## EXERCISE TASK 1
For this exercise, return only the lines from the line containing "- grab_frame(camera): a" through the line containing "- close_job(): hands", both ends included, exactly as they are.

## TEXT
À l’heure où des ignares revanchards souhaitent diviser et déboulonner certaines statues, j’aurais aimé voir celle d’Edison accueillir les supporters à l’entrée du Parc. Une statue où le Matador aurait, pour l’éternité, visé le ciel avec son fusil imaginaire. Il n’en sera rien. Ce départ anticipé, ce refus de participer à ce tournoi au Portugal, version light et américanisée de la Ligue des Champions, sans matchs aller/retour, sans public, en août, me laissent un goût amer. Un sentiment d’inachevé plutôt désagréable. Frustrant.
 
Edinson a préféré nous quitter avant un éventuel miracle. Pourtant, c’est bien lui que j’aurais aimé voir brandir le trophée aux Grandes Oreilles. Lui avant tous les autres, Marco, Thiago Silva, Marquinhos, Neymar, M’Bappé… Pas seulement parce qu’il a explosé les compteurs. Non. Cavani était un guerrier, un solitaire au service de l’équipe, un mec qui défendait comme il attaquait, avec bravoure et abnégation. Sans calcul. Une gueule d’Indien, des cheveux cascade, un regard qui ne fuyait jamais le vide, un cri, “Vamos”, capable d’enflammer le Parc.
 
Edinson Cavani Virage PSG
« Paris » © Panoramic
 
Je ne parlerai pas d’amour du maillot. Cette expression, que j’ai pourtant utilisée jusqu’à la nausée tout au long de mon existence de supporter, ne veut rien dire si on accepte de s’avouer les choses. Elle est facile et ridicule, elle est un gimmick, un raccourci pratique et sans âme. Cavani, comme TOUS les autres, aimait d’abord jouer au foot, son salaire vertigineux et les privilèges qui allaient avec, collectionner les médailles et les primes. Cela ne l’a pas empêché d’honorer son contrat et l’engagement moral passé avec le public parisien.

## MATERIAL

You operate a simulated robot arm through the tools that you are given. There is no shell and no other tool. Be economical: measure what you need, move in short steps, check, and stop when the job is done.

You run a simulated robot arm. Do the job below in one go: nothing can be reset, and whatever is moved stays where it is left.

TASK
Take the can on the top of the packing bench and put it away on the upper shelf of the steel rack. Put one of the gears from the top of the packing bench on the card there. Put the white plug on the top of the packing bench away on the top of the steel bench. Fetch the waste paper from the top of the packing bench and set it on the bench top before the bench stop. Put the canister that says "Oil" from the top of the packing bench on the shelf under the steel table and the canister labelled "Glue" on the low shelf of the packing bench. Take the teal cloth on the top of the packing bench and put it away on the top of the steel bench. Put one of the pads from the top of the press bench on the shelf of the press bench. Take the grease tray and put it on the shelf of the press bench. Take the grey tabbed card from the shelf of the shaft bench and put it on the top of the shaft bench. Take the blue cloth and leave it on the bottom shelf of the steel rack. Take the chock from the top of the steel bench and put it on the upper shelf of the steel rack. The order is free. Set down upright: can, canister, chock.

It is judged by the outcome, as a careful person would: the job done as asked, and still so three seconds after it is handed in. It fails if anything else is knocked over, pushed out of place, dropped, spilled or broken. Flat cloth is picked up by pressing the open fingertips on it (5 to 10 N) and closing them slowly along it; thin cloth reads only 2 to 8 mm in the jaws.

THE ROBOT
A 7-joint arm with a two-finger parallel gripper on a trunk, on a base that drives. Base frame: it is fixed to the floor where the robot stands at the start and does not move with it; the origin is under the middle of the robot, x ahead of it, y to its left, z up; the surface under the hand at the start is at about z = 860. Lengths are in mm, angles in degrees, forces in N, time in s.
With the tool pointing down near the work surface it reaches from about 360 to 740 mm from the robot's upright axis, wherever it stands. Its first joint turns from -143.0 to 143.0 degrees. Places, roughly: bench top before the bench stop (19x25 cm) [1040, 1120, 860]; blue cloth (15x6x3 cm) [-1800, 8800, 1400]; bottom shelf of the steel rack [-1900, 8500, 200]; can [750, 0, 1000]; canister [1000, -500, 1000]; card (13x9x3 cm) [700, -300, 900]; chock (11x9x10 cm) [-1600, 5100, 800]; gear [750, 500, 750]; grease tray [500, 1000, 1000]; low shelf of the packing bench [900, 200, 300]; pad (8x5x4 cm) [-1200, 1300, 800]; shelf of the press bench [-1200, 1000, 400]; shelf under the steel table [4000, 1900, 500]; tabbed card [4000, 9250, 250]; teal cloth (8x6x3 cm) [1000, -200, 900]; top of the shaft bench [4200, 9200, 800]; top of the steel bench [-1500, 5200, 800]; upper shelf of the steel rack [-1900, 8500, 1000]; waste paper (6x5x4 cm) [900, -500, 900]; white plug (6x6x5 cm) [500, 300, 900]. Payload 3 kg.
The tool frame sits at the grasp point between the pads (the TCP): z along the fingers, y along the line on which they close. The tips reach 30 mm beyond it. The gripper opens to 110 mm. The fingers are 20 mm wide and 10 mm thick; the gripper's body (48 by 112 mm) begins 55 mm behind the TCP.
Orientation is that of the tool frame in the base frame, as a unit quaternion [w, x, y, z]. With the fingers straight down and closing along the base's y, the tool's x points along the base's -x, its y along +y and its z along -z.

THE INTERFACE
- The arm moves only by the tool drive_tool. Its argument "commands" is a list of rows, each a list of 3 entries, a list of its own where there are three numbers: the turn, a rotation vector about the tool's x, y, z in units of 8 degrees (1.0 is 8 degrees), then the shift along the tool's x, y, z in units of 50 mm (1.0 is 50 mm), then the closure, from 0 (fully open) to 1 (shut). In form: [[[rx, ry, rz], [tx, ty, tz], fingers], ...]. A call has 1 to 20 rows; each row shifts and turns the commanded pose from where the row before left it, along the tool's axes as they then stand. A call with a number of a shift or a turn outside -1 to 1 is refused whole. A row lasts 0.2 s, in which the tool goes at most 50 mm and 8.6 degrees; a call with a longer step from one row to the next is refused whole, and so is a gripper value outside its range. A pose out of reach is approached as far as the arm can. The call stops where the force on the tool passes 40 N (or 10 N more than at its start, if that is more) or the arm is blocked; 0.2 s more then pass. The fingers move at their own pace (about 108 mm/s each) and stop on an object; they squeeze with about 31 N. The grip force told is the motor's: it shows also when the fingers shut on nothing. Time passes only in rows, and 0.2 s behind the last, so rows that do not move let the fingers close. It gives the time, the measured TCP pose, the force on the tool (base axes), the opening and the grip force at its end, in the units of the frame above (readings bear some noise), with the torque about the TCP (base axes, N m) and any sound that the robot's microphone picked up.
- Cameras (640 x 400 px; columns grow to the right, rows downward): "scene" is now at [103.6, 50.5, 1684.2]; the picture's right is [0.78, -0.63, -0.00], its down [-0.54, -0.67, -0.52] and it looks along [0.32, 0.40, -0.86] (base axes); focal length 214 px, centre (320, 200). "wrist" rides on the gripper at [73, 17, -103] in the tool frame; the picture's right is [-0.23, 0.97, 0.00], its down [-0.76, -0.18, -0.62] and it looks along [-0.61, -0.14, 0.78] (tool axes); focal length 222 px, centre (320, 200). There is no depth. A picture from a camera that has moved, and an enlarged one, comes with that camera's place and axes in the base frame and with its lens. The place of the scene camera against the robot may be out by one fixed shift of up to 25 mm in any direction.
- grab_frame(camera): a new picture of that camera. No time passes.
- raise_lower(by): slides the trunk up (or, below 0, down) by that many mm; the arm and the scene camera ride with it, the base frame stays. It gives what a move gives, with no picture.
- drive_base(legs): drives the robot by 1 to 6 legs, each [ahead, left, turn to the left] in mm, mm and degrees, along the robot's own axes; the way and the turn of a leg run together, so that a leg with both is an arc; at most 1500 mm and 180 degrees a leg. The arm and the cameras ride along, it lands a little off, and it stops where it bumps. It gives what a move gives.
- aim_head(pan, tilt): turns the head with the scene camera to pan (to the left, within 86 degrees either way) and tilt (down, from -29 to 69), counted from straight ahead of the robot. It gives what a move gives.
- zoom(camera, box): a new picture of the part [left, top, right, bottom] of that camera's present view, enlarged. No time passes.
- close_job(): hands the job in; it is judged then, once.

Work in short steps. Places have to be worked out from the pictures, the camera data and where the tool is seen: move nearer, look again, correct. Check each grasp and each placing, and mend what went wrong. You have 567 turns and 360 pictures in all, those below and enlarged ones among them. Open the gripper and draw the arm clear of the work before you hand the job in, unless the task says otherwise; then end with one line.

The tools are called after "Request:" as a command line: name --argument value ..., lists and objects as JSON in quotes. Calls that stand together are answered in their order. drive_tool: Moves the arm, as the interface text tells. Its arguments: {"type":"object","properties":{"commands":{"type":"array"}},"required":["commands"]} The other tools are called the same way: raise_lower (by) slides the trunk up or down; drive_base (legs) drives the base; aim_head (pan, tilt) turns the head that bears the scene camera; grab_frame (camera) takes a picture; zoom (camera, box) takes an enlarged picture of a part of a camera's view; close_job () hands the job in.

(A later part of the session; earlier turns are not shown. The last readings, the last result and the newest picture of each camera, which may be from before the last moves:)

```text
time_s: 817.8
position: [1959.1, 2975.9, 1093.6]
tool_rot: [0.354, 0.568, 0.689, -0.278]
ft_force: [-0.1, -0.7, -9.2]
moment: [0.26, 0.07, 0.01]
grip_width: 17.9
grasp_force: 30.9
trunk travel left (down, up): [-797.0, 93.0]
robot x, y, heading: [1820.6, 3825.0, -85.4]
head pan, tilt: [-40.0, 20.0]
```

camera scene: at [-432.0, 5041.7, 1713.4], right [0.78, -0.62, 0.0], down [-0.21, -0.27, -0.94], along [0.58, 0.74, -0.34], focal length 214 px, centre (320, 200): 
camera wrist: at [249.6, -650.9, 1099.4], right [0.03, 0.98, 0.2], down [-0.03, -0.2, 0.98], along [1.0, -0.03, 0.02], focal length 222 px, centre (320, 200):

## EXERCISE TASK 2
Retype the section of the text that opens with "Edinson a préféré" and closes with "d’enflammer le Parc.".

## WRITTEN ANSWER 1
- grab_frame(camera): a new picture of that camera. No time passes.
- raise_lower(by): slides the trunk up (or, below 0, down) by that many mm; the arm and the scene camera ride with it, the base frame stays. It gives what a move gives, with no picture.
- drive_base(legs): drives the robot by 1 to 6 legs, each [ahead, left, turn to the left] in mm, mm and degrees, along the robot's own axes; the way and the turn of a leg run together, so that a leg with both is an arc; at most 1500 mm and 180 degrees a leg. The arm and the cameras ride along, it lands a little off, and it stops where it bumps. It gives what a move gives.
- aim_head(pan, tilt): turns the head with the scene camera to pan (to the left, within 86 degrees either way) and tilt (down, from -29 to 69), counted from straight ahead of the robot. It gives what a move gives.
- zoom(camera, box): a new picture of the part [left, top, right, bottom] of that camera's present view, enlarged. No time passes.
- close_job(): hands the job in; it is judged then, once.

## WRITTEN ANSWER 2
Edinson a préféré nous quitter avant un éventuel miracle. Pourtant, c’est bien lui que j’aurais aimé voir brandir le trophée aux Grandes Oreilles. Lui avant tous les autres, Marco, Thiago Silva, Marquinhos, Neymar, M’Bappé… Pas seulement parce qu’il a explosé les compteurs. Non. Cavani était un guerrier, un solitaire au service de l’équipe, un mec qui défendait comme il attaquait, avec bravoure et abnégation. Sans calcul. Une gueule d’Indien, des cheveux cascade, un regard qui ne fuyait jamais le vide, un cri, “Vamos”, capable d’enflammer le Parc.